DATA SECTION |
◆ ◆ ◆ ◆
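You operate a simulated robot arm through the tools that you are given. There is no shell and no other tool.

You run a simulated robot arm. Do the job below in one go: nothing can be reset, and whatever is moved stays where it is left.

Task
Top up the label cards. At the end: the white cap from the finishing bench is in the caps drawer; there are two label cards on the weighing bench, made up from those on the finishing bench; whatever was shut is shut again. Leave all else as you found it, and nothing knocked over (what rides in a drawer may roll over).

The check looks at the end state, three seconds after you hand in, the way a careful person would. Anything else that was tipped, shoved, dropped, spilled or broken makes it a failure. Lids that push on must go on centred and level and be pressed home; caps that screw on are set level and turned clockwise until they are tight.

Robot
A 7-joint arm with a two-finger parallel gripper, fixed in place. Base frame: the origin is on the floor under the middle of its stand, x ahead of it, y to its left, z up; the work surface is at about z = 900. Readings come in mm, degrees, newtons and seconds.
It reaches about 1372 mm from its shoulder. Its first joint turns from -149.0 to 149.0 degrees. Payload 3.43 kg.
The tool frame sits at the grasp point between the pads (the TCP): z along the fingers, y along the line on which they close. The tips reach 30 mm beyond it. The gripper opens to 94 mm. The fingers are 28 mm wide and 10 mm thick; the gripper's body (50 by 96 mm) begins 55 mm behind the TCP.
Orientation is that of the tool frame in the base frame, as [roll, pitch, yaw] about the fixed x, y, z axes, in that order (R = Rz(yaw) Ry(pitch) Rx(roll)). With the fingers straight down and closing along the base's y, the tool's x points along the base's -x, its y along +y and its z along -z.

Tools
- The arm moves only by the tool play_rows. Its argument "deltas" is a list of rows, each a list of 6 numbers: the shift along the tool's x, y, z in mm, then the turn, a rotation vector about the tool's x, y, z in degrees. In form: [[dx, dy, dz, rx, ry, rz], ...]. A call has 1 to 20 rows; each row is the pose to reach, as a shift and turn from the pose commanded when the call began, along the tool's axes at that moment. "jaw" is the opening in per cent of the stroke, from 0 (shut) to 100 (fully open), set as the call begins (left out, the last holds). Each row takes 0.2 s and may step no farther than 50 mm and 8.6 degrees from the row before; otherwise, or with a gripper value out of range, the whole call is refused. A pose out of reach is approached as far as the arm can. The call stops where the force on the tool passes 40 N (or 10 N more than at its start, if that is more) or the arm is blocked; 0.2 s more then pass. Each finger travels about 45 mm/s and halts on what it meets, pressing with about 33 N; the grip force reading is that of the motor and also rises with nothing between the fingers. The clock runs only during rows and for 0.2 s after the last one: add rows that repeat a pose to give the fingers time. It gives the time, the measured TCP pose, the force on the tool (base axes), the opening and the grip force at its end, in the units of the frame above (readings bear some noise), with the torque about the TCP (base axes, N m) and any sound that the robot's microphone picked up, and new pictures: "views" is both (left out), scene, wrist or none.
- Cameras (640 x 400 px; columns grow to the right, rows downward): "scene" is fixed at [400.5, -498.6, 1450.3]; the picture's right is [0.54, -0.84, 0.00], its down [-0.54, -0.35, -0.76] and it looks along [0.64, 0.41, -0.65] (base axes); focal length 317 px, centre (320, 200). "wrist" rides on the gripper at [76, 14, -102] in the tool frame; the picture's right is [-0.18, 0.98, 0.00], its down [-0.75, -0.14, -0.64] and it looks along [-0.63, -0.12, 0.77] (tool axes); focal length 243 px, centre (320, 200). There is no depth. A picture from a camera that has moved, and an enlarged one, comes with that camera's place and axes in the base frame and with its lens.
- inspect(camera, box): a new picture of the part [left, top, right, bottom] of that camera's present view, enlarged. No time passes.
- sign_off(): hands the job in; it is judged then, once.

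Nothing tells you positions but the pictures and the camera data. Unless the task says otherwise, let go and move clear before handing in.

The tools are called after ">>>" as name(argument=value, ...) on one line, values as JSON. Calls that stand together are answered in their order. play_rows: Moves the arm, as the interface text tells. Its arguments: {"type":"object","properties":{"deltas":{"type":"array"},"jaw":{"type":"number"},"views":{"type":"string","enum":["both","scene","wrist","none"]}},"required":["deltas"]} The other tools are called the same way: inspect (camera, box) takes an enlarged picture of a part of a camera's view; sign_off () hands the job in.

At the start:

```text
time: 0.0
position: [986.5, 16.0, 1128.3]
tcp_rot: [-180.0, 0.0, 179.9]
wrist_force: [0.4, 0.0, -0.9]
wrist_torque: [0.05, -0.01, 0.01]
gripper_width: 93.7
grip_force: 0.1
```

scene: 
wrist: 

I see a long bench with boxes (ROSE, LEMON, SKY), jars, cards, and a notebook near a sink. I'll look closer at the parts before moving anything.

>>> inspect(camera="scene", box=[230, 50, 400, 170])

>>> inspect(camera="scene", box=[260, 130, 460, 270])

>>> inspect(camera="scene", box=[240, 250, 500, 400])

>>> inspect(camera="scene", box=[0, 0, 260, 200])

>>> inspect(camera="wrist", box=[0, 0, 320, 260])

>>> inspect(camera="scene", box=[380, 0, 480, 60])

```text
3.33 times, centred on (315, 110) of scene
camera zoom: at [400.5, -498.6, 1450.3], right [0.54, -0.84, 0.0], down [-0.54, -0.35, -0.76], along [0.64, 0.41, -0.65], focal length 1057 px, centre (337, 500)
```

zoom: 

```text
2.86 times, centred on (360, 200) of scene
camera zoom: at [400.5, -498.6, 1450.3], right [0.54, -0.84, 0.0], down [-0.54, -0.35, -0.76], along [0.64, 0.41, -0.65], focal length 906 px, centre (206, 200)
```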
◆ ◆ ◆ ◆
SOURCE DOCUMENT |
Hidrelétrica de Manso: "50.000 hectares de terra debaixo d'água para uma pequena geração de energia".
Instalada há nove anos, no município de Chapada dos Guimarães, Mato Grosso, a Hidrelétrica de Manso trouxe consigo diversos problemas para a população que habita a região. Desde sua construção, a hidrelétrica atingiu mais de mil famílias ribeirinhas. Na última semana, cansados de esperar o cumprimento de um Termo de Acordo Global, feito em 2005, e que ainda não foi cumprido pela empresa estatal Furnas, cerca 800 agricultores atingidos por barragens ocuparam a área da hidrelétrica. É sobre esta ação que conversamos com o coordenador do MAB-MT, Paulo Fernandes. Em entrevista, por telefone, para a IHU On-Line, Fernandes explica que, desde o abandono do termo, a empresa de Furnas comprou somente 40% das terras do assentamento, deixando mais de 700 famílias praticamente na miséria. “As famílias que foram reassentadas estão largadas há mais de três anos em barracos de lona. As demais terras ainda não foram compradas, e só existem promessas. É aquela história, ‘devo, não nego e pago quando puder’. Estamos levando dessa maneira”, lamenta Fernandes.
A expectativa dos atingidos, segundo Fernandes, é que o resto das terras sejam compradas imediatamente para a sobrevivência das famílias. “Na última reunião, eles disseram que uma ONG, chamada Cândido Rondon, irá criar um projeto de assentamento. O prazo é de oito meses para fazer o projeto, dar entrada no Ministério do Meio Ambiente e ver se será aprovado ou não. E se não aprovam isso, como ficará a situação das famílias?”, questiona.
IHU On-Line – Você pode nos contar um pouco da história da hidrelétrica de Manso, no Mato Grosso?
◆ ◆ ◆ ◆
Write out the source document from "A expectativa dos" to "no Mato Grosso?", both included.

A expectativa dos atingidos, segundo Fernandes, é que o resto das terras sejam compradas imediatamente para a sobrevivência das famílias. “Na última reunião, eles disseram que uma ONG, chamada Cândido Rondon, irá criar um projeto de assentamento. O prazo é de oito meses para fazer o projeto, dar entrada no Ministério do Meio Ambiente e ver se será aprovado ou não. E se não aprovam isso, como ficará a situação das famílias?”, questiona.
IHU On-Line – Você pode nos contar um pouco da história da hidrelétrica de Manso, no Mato Grosso?